The actors portraying Anne Frank and her family, in the play produced by the Fowlerville Community Theatre, found out about the five demonstrators when staff notified the audience during the intermission. While that announcement was being made, the performers remained onstage in character as Jewish refugees hiding from the Nazis, according to the theater.
In a statement, the theater said the “understandably shaken” cast “pulled together and finished the performance with strength and professionalism.”
Among those condemning the acts was Michigan Rep. Elissa Slotkin, the Jewish Democrat who represents the district where the incidents took place, and who won election to the Senate last week.
“It’s more important than ever to fight back against hate, especially at the local level,” Slotkin wrote on X Sunday night. “To the handful of masked, antisemitic creeps waving Nazi flags: Nazis always lose.”
A representative with the Michigan office of the Anti-Defamation League did not return a Jewish Telegraphic Agency request for comment about the incident. On social media, the ADL ‘s national office said it was “disgusted by the far-right extremists who praised Hitler and waved Nazi flags outside of an American Legion hosting the play ‘The Diary of Anne Frank.’”
The American Legion hall in Howell, a city of around 10,000 people east of Lansing, had loaned out its space to the nearby Fowlerville Community Theatre for the show. One member told the local news they agreed to host it because of concern about rising antisemitism.
Neither the American Legion nor representatives with the theater immediately returned JTA requests for comment. “People were shocked, they were appalled,” the American Legion’s past commander Bobby Brite told local news.
“This production centers on real people who lost their lives in the Holocaust, and we have endeavored to tell their story with as much realism as possible,” the theater’s statement continued. “On Saturday evening, things became more real than we expected; the presence of protesters outside gave us a small glimpse of the fears and uncertainty felt by those in hiding.
“As a theatre, we want to make people feel and think. We hope that by presenting Anne’s story, we can help prevent the atrocities of the past from happening again.”
One of the cast members, Becky Frank, who played Anne’s mother Edith, told local reporters the incident was “upsetting,” adding that the pain was compounded by “just knowing the character I was playing, knowing a lot of the research on my character.” Edith Frank died in the Auschwitz-Birkenau concentration camp, separated from her daughters Anne and Margot, who were murdered at the Bergen-Belsen camp.

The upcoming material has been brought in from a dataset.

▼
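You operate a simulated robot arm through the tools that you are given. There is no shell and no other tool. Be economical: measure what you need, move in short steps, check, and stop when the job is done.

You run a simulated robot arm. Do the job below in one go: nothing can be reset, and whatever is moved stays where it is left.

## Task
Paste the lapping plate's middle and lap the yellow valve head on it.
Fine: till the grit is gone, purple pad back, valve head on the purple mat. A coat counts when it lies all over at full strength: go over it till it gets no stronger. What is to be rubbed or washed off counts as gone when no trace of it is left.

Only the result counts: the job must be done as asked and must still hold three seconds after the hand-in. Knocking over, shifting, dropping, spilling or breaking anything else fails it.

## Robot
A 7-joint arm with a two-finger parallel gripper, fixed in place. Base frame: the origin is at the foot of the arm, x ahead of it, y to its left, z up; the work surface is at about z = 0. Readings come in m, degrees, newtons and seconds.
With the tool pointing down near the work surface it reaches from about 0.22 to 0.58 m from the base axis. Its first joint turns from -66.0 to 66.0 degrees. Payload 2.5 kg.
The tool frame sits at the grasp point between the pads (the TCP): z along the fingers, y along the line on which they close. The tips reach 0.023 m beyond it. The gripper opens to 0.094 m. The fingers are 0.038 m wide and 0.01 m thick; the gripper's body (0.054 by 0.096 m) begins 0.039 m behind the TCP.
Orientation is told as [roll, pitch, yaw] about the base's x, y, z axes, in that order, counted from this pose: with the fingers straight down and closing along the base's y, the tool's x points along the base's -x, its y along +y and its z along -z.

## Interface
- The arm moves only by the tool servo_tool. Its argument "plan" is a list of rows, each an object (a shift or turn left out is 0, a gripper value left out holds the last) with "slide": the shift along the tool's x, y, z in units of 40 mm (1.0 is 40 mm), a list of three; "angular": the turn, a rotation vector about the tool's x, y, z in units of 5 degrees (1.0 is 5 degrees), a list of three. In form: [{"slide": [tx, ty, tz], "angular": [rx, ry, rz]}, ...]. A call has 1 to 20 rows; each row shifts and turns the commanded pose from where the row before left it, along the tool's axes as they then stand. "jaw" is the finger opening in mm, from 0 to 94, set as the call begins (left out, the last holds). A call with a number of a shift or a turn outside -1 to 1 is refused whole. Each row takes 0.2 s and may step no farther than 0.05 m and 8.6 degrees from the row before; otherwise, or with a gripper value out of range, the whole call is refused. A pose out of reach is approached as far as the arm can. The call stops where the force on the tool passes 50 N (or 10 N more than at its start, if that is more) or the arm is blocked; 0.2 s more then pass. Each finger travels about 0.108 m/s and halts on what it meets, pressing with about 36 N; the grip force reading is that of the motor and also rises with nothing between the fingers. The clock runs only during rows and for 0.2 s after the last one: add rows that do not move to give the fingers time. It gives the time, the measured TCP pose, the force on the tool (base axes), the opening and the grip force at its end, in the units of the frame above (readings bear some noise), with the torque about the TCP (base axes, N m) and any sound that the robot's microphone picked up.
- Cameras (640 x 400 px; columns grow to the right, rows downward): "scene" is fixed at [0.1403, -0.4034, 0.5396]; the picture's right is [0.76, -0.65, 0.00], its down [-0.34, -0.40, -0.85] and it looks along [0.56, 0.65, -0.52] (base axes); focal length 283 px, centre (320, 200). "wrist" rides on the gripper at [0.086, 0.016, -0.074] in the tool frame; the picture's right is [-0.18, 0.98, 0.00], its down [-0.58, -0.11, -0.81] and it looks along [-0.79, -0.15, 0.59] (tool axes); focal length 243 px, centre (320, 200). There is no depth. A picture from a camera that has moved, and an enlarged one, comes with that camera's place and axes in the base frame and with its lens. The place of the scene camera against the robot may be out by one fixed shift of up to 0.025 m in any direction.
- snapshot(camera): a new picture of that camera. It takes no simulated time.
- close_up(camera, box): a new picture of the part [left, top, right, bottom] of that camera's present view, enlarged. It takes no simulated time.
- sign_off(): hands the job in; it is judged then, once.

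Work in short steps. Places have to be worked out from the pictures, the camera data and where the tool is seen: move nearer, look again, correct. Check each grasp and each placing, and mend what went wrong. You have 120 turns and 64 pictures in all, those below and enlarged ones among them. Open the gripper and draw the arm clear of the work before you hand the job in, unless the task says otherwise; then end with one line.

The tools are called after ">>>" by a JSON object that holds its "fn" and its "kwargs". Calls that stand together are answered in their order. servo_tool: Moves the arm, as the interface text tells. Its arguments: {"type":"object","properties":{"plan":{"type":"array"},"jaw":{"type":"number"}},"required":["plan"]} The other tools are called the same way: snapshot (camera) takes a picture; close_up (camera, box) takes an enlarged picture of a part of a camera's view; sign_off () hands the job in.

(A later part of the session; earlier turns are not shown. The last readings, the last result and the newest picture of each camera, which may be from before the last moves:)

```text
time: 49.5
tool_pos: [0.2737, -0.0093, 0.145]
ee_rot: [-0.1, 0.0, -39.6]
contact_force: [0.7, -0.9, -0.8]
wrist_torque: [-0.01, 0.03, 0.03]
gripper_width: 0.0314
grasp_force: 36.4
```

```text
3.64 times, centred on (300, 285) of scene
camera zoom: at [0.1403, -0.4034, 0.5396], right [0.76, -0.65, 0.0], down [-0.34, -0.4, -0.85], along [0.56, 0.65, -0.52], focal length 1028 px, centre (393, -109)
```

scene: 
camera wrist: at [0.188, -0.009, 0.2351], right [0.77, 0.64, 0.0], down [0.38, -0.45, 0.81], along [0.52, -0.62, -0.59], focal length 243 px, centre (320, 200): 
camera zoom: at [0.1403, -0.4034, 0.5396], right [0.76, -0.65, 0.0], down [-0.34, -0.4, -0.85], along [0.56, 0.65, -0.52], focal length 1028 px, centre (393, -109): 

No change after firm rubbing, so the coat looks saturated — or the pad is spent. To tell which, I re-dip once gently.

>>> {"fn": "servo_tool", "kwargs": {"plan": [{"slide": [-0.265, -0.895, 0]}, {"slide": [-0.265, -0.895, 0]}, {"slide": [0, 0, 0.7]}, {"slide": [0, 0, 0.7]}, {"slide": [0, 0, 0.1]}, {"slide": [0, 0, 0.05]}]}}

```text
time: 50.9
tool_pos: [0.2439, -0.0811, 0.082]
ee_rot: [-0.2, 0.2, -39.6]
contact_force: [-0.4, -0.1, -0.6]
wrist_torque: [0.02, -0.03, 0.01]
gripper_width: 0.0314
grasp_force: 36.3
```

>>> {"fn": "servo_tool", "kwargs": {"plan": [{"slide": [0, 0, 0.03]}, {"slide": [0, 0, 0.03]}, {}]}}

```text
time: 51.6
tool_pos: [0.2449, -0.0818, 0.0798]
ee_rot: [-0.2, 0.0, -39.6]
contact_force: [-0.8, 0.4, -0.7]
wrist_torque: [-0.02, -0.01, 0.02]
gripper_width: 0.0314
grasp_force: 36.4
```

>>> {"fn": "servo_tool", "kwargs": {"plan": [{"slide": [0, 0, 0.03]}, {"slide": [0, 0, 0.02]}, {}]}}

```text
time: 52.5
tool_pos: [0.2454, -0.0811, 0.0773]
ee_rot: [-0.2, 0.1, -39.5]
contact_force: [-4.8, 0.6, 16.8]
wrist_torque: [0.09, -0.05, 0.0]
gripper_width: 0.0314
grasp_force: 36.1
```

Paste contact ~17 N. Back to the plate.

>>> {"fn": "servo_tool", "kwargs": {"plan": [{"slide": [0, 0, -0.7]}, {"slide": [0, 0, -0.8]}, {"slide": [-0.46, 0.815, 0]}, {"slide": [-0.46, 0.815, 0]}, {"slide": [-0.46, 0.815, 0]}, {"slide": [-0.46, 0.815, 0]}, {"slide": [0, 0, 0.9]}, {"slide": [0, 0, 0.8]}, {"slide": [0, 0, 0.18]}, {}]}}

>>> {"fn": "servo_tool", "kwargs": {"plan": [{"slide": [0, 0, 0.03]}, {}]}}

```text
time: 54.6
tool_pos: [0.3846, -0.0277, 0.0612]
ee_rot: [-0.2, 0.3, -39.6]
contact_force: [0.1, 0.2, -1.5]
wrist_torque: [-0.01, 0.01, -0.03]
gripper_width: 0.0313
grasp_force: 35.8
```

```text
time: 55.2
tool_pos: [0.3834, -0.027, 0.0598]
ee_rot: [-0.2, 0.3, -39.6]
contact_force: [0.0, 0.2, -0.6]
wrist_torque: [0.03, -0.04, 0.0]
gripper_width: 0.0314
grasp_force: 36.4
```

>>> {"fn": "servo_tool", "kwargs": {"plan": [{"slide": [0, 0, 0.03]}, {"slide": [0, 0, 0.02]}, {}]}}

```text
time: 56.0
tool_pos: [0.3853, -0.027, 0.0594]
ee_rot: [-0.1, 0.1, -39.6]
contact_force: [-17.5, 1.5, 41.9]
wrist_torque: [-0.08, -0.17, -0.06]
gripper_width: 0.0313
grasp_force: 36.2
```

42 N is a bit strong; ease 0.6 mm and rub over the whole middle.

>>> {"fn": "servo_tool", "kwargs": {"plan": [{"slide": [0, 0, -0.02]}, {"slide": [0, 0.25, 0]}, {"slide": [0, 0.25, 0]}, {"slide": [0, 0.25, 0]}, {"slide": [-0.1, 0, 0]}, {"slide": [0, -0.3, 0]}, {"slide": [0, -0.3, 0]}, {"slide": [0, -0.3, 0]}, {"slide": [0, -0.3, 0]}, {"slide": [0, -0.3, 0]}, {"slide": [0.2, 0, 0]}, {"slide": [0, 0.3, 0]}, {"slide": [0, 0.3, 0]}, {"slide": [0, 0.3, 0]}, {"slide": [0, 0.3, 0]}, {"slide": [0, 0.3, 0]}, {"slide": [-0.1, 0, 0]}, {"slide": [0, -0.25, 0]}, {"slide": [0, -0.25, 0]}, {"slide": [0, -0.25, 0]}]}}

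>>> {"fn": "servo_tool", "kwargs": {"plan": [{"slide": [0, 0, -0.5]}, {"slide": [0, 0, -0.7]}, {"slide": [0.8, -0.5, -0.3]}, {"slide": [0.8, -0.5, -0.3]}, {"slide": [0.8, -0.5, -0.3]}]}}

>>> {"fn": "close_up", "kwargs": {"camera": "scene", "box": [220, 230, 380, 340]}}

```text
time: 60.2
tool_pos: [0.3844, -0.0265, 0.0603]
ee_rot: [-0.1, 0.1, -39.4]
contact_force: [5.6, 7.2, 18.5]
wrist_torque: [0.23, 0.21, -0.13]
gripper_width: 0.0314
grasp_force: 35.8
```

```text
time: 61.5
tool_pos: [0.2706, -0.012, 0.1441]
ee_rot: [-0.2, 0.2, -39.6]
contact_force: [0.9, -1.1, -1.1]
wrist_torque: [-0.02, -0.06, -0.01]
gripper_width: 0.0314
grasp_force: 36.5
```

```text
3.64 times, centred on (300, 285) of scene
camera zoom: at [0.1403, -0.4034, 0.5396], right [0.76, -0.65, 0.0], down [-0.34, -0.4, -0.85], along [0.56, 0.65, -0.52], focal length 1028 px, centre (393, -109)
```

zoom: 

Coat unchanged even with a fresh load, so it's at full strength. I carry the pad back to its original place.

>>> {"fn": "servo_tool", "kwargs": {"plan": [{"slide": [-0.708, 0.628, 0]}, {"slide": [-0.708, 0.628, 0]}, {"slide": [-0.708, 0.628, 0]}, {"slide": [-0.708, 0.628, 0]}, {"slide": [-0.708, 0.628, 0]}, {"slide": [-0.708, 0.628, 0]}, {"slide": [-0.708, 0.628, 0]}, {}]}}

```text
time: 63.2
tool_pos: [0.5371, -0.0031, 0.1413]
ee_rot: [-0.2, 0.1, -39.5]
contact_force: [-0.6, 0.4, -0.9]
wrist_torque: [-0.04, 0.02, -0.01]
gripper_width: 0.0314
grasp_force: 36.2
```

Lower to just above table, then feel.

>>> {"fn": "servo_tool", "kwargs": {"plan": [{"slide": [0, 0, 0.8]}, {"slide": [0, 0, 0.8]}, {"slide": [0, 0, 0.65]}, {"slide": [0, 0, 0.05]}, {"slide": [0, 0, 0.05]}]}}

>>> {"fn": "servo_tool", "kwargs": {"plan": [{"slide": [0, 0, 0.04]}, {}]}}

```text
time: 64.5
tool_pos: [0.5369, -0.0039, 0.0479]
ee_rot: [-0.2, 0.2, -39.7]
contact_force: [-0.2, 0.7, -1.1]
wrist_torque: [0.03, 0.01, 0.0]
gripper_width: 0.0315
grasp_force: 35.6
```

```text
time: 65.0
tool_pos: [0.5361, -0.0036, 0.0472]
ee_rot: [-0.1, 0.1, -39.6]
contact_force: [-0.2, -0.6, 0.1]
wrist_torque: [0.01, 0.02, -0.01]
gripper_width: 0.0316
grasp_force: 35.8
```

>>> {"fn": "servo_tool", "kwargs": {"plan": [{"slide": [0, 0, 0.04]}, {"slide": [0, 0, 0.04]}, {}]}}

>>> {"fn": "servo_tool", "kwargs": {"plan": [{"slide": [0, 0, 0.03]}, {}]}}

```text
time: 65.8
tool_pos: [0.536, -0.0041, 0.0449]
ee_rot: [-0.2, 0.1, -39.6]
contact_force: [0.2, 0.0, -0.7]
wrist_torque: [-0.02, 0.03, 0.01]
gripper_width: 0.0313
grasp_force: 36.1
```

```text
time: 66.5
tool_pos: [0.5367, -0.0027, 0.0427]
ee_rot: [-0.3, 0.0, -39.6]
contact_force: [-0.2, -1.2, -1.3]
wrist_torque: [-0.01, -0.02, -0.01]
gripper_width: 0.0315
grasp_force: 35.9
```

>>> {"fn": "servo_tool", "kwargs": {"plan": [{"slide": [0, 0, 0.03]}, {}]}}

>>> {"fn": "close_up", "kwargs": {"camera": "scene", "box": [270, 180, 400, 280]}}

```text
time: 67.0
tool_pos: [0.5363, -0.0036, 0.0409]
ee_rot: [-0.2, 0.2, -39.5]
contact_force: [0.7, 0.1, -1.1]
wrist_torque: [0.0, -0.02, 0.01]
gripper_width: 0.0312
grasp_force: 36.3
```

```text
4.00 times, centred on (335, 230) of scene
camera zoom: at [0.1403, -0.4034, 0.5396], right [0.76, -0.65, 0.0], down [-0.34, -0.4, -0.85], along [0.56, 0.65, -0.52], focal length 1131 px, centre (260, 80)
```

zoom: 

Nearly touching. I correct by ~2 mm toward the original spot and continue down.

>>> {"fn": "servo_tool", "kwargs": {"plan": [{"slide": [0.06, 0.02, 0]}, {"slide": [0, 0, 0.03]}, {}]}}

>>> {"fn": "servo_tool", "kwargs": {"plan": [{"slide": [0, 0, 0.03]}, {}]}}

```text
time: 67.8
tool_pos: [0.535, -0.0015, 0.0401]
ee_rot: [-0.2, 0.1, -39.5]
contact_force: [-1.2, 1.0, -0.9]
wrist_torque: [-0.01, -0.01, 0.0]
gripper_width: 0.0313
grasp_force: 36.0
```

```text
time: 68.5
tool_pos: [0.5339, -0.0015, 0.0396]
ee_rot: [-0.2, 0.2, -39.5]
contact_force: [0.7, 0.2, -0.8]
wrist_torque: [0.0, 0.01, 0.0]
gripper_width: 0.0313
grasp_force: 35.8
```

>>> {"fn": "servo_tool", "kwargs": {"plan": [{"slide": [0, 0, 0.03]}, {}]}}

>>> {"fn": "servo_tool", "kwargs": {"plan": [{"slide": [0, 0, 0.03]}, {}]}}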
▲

On Facebook the night of the performance, Brite shared a video of the demonstration while condemning it. The demonstrators later threw antisemitic slurs at Brite, he told reporters.
“The downside to hosting something like this is you bring out extremists,” he said in the video, recording the small group of five demonstrators with swastika banners across the street. “We are certainly against all acts of extremism, all acts of hate, and hate groups.”
He continued, “We’ve got this play that we’re hosting here at the post. It’s historical and it’s something people can learn from. This is the kind of crap you have to put up with. These individuals are certainly seeking attention.”
In a statement to JTA, the Livingston County Sheriff’s Office said the demonstrators had gone into the American Legion parking lot at first until they were asked to leave the property, at which point they moved across the street. They argued with a passerby but, the sheriff said, “nothing physical transpired and ultimately the parties involved separated.”
The Nazi group, who wore masks emblazoned with the white supremacist symbol “1488,” then left the site of the play and protested in the smaller nearby village of Fowlerville, waving American flags alongside swastikas. In Fowlerville, one witness told local reporters he heard them chanting, “Heil Hitler and Heil Trump.”
This was not the first reported incident this year of white supremacist activity in the Howell area, which has historic ties to the Ku Klux Klan. In July, demonstrators held a “White Lives Matter” rally in downtown Howell replete with chants of “We love Hitler, we love Trump.”
The next month, Donald Trump — now the president-elect — held a campaign rally there.